Given exercise – Write out each line exactly as given. Leave the pictures out of your copy.

= = = =

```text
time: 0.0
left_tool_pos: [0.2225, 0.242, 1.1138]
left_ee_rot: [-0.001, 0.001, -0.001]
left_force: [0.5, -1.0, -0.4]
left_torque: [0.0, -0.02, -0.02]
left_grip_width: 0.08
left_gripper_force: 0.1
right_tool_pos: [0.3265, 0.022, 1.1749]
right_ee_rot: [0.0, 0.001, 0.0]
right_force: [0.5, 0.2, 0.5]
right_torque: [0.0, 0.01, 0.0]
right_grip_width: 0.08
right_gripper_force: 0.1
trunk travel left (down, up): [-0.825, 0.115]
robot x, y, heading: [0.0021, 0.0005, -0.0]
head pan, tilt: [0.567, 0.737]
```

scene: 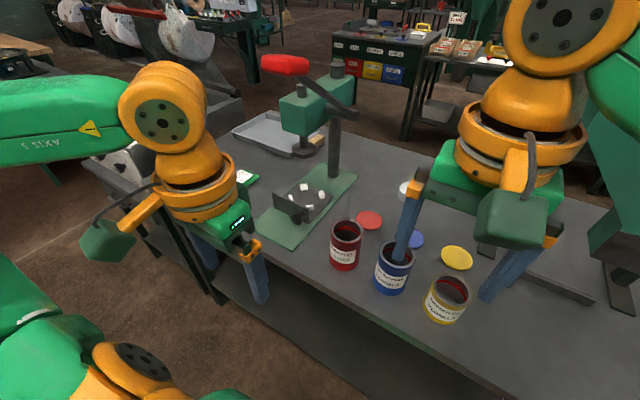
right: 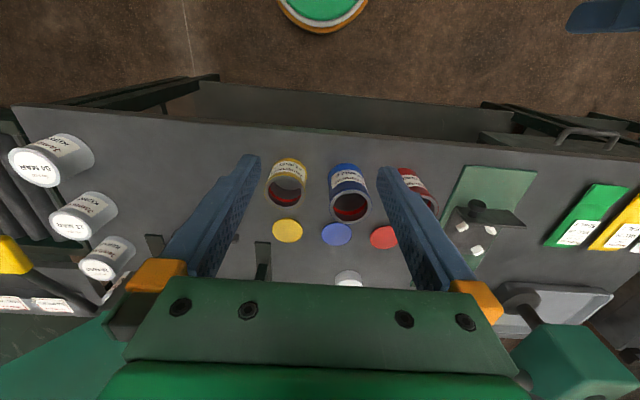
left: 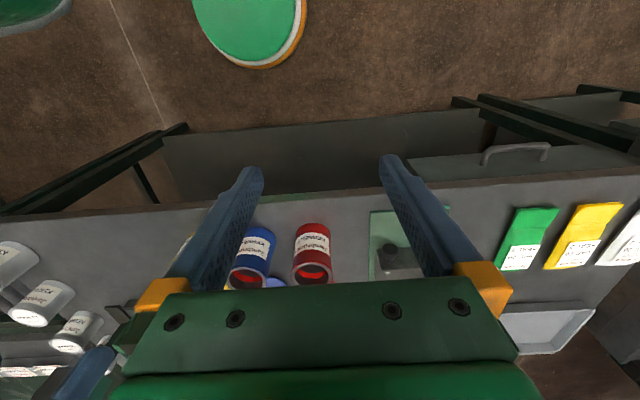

= = = =

Exercise solution –
```text
time: 0.0
left_tool_pos: [0.2225, 0.242, 1.1138]
left_ee_rot: [-0.001, 0.001, -0.001]
left_force: [0.5, -1.0, -0.4]
left_torque: [0.0, -0.02, -0.02]
left_grip_width: 0.08
left_gripper_force: 0.1
right_tool_pos: [0.3265, 0.022, 1.1749]
right_ee_rot: [0.0, 0.001, 0.0]
right_force: [0.5, 0.2, 0.5]
right_torque: [0.0, 0.01, 0.0]
right_grip_width: 0.08
right_gripper_force: 0.1
trunk travel left (down, up): [-0.825, 0.115]
robot x, y, heading: [0.0021, 0.0005, -0.0]
head pan, tilt: [0.567, 0.737]
```

scene: 
right: 
left: 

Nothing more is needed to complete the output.